Find the lines containing the word "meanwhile" and copy every one of them.

____ Provided data

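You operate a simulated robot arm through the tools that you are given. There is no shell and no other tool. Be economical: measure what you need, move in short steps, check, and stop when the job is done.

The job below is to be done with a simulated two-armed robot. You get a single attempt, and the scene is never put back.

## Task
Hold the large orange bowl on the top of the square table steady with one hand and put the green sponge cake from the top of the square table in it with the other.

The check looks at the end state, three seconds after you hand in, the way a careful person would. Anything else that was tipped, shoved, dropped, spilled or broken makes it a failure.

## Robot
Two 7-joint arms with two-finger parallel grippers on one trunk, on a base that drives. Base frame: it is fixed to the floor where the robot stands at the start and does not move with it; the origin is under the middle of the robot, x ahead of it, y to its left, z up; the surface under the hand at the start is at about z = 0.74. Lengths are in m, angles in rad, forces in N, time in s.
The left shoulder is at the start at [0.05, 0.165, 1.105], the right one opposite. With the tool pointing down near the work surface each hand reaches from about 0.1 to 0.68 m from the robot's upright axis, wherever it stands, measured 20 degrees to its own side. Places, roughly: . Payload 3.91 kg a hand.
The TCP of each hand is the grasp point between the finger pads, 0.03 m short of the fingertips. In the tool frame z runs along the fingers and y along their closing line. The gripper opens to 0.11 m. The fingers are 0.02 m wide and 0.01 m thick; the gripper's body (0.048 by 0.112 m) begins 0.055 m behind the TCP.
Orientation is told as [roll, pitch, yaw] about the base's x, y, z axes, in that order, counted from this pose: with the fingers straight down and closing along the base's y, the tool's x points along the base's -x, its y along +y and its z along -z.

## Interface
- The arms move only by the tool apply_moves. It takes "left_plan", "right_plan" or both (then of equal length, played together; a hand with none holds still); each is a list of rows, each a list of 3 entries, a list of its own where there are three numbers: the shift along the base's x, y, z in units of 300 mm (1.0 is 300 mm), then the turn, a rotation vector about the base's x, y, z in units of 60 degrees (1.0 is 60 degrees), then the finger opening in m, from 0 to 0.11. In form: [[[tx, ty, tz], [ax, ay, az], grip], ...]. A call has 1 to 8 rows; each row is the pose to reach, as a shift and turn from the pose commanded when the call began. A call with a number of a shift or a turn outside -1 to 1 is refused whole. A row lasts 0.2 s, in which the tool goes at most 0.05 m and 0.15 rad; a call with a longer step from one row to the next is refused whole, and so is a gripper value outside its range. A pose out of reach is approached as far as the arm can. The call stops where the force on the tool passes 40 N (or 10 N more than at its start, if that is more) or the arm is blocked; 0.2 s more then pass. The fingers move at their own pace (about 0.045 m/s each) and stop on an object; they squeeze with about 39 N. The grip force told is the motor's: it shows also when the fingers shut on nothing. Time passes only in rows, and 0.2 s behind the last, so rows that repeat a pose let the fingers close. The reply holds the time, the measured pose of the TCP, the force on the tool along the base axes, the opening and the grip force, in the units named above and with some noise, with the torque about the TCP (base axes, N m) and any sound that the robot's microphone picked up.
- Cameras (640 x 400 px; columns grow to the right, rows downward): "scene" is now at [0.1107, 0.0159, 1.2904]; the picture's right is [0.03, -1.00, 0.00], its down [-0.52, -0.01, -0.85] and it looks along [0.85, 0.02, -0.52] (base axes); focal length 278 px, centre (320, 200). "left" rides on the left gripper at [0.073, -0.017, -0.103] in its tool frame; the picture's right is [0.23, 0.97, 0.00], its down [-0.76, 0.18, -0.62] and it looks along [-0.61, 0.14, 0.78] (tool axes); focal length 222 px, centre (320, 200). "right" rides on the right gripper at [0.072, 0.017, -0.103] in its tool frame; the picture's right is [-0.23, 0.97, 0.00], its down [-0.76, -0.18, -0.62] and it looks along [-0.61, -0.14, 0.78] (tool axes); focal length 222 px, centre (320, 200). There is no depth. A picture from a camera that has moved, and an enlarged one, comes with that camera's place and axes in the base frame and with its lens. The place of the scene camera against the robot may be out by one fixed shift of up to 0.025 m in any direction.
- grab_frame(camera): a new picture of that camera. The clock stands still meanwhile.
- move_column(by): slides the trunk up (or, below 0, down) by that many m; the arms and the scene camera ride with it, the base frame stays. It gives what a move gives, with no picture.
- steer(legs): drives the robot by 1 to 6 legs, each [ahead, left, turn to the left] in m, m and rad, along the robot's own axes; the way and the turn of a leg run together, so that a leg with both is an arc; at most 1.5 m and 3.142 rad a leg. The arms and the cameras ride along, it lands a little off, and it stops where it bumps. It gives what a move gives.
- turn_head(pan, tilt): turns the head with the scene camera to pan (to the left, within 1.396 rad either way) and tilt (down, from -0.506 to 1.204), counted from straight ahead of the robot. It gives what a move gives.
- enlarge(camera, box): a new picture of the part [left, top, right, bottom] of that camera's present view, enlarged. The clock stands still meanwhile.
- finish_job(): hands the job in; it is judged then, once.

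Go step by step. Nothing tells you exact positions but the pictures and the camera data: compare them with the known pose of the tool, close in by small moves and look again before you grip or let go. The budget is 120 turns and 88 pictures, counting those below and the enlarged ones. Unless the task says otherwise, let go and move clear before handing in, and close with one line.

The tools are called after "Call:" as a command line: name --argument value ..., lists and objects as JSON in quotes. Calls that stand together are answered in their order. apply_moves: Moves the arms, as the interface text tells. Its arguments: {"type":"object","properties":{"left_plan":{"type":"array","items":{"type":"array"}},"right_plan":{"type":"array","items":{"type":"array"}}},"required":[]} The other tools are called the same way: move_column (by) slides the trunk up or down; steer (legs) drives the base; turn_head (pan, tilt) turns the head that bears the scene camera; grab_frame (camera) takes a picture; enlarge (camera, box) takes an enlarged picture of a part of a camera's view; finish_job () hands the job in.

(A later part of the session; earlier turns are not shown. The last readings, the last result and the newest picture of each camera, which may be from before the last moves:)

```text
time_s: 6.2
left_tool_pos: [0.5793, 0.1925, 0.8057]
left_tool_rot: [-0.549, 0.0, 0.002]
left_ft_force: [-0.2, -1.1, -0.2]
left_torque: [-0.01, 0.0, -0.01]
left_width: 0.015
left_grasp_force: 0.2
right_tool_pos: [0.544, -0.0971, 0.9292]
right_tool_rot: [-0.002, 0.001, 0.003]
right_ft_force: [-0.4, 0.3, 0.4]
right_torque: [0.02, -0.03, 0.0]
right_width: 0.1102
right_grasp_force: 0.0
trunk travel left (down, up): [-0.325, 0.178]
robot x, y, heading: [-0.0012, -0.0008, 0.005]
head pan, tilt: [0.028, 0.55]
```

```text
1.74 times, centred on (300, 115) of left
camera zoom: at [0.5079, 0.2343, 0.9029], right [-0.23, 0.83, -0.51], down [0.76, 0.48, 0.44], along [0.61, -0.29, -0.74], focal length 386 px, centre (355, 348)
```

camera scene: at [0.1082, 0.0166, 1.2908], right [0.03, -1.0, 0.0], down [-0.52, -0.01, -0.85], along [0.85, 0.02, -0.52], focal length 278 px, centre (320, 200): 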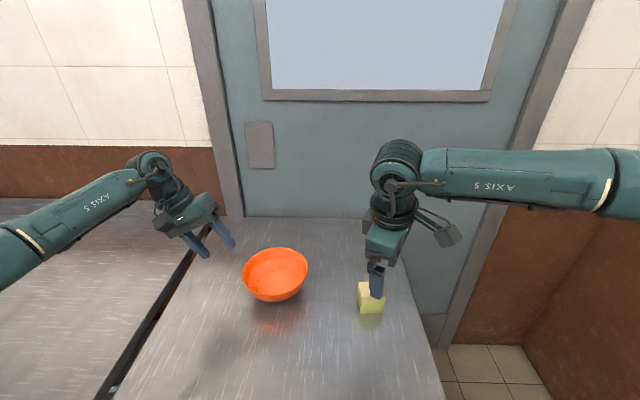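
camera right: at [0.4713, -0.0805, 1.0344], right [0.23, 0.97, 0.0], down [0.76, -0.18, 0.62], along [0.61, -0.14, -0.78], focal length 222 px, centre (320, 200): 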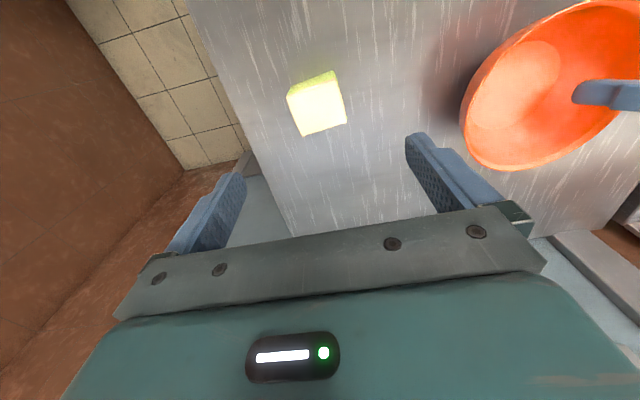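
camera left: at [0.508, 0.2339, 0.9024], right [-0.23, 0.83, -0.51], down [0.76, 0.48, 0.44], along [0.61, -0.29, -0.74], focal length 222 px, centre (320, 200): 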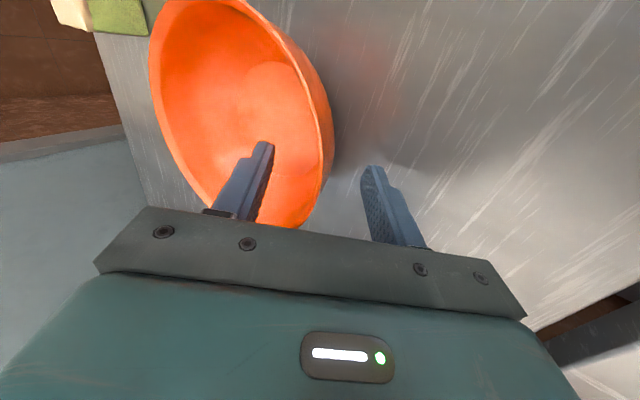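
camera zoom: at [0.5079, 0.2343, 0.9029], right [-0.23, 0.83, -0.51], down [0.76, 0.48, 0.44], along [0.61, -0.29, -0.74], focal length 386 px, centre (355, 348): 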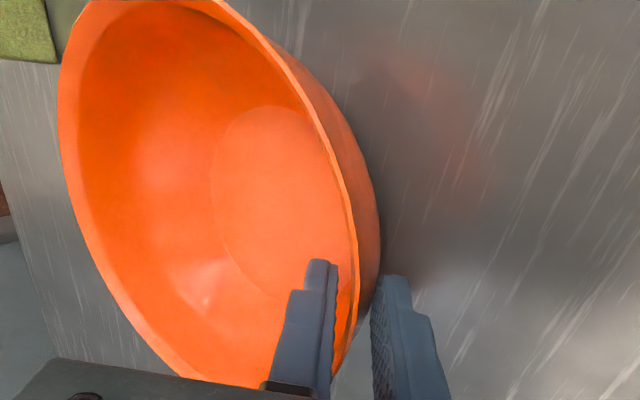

________

**Completed exercise**
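- grab_frame(camera): a new picture of that camera. The clock stands still meanwhile.
- enlarge(camera, box): a new picture of the part [left, top, right, bottom] of that camera's present view, enlarged. The clock stands still meanwhile.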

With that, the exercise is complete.